What is being asked: All of the material below is to be restated word for word, apart from the pictures. Use JSON: a list with one string for each line that is not empty.

Dataset excerpt:
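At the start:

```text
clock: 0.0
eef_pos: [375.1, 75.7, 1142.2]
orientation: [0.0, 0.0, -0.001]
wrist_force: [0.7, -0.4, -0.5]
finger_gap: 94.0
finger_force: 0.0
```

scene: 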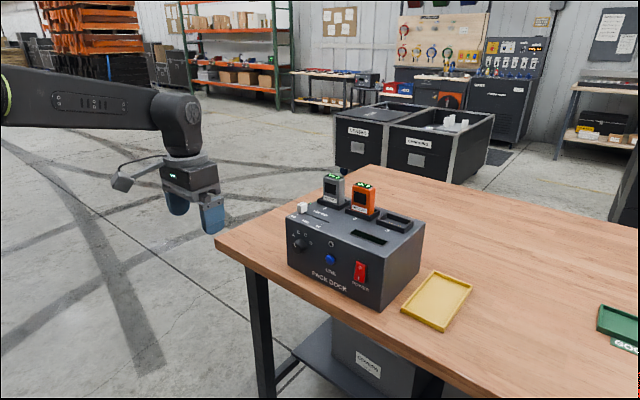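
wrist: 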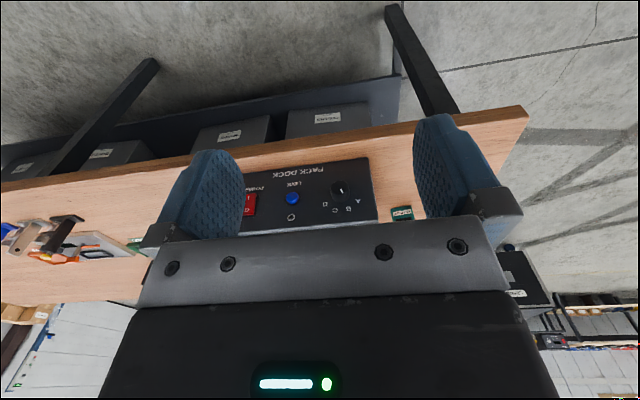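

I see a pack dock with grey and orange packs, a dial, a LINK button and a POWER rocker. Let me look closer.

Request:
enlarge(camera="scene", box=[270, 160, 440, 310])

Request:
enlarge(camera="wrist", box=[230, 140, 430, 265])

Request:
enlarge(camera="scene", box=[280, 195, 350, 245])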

Task solution:
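[
  "At the start:",
  "```text",
  "clock: 0.0",
  "eef_pos: [375.1, 75.7, 1142.2]",
  "orientation: [0.0, 0.0, -0.001]",
  "wrist_force: [0.7, -0.4, -0.5]",
  "finger_gap: 94.0",
  "finger_force: 0.0",
  "```",
  "scene: ",
  "wrist: ",
  "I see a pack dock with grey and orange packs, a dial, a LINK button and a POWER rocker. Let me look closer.",
  "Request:",
  "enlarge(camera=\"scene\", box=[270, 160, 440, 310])",
  "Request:",
  "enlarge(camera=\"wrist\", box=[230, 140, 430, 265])",
  "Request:",
  "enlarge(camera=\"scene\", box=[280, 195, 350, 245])"
]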